View Full Version : Bamboo Bows in North America
RRosen
20th June 2006, 08:13 PM
Hello, and thank you for having me on this forum. My question is: can anybody give me information or lead me to a resource to find out when Bamboo and/or Bamboo-backed bows were first used in North America? Thanks, Ralph Rosen
springbuck
11th July 2007, 06:49 PM
I frequent a traditional archery website called the STICKBOW, at www.stickbow.com. Lots of informed enthusiasts there. I make bamboo bows and really like backing bamboo flooring with raw bamboo slats. I've done a few in other woods.
Some of those guys are real history freaks, so I bet they can get you an answer.

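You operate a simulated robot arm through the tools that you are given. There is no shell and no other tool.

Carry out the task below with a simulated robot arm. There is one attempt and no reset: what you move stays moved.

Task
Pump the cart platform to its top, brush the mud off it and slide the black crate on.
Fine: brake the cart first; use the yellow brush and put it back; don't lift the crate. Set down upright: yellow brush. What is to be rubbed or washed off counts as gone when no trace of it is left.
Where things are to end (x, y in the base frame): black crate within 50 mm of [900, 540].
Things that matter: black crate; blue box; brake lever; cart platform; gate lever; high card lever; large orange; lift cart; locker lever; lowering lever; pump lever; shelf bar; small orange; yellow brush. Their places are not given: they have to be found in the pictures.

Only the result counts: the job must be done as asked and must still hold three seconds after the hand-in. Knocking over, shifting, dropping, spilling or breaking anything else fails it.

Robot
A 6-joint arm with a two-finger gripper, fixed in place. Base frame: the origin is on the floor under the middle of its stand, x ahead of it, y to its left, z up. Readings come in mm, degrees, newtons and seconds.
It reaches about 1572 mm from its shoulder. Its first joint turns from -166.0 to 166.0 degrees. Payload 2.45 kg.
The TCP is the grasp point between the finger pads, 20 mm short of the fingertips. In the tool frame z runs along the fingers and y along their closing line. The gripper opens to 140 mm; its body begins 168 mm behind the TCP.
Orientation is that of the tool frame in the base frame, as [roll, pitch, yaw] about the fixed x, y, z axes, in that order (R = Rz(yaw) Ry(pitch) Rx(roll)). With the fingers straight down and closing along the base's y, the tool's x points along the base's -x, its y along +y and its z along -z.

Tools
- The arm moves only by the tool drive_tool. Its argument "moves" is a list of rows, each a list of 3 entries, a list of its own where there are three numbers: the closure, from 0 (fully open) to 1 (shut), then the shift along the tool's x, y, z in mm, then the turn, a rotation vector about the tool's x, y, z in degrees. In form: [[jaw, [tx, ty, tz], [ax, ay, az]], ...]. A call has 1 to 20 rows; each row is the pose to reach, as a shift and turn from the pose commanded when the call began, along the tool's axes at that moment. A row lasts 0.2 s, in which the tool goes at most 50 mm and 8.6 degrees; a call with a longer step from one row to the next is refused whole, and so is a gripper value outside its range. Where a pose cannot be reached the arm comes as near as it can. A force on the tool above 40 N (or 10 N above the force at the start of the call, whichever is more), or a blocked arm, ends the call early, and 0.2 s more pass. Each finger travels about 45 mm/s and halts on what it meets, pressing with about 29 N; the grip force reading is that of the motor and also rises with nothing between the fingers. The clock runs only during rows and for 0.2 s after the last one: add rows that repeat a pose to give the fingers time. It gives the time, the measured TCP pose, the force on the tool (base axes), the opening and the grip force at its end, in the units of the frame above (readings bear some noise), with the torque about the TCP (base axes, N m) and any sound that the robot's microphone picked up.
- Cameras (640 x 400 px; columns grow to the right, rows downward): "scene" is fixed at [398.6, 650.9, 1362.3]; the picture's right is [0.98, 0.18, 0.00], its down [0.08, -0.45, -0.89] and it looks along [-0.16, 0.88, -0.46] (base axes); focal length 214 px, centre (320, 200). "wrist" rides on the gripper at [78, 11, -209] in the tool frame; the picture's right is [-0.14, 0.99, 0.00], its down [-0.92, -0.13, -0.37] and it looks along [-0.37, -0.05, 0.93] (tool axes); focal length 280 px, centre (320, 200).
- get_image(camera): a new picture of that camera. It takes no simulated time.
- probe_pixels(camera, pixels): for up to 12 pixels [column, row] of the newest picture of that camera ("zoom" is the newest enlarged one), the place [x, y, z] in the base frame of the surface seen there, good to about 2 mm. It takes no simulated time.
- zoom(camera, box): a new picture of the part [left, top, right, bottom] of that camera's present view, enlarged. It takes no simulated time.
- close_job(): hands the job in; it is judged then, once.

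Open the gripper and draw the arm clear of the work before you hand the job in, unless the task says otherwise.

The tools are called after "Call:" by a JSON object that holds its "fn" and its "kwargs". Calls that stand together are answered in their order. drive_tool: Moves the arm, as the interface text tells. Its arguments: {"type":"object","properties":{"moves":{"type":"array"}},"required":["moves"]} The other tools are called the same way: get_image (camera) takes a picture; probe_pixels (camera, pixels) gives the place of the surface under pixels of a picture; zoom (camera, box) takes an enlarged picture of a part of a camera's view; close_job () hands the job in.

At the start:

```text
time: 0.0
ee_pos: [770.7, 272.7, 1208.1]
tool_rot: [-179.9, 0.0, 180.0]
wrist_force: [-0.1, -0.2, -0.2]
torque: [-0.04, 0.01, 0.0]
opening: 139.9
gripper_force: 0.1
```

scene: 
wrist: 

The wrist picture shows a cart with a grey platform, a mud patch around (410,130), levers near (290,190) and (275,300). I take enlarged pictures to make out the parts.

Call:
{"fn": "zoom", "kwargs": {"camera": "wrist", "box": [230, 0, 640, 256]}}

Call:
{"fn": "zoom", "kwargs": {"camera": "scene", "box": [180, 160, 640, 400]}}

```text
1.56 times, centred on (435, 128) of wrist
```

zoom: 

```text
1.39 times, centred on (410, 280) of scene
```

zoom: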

Maurice thompsen mentions bamboo backed snakewood and lemonwood bows in "The Witchery of Archery" written not long after the Civil War.
Mark Meckes
11th July 2007, 07:36 PM
The only sizeable bamboo native to the US is Arundinaria gigantea (http://www.bamboocraft.net/bamboo/showgallery.php?cat=543), and it only gets to around 1 inch (2.5cm) in diameter.
Discussing this topic with some acquaintances of Native American background, they felt that the small size strips it produces may not have been conducive to bow making, and there would have been many other tree species more suitable for this purpose.
Again, this was pure culmjecture so you may find out differently.
Towards the later 1890's > early 1900's many new bamboo species introductions from Asia began to find they way into isolated regions of the US, so it may very possibly have been around this time that domestically grown bamboo began to be used for bow making in the US.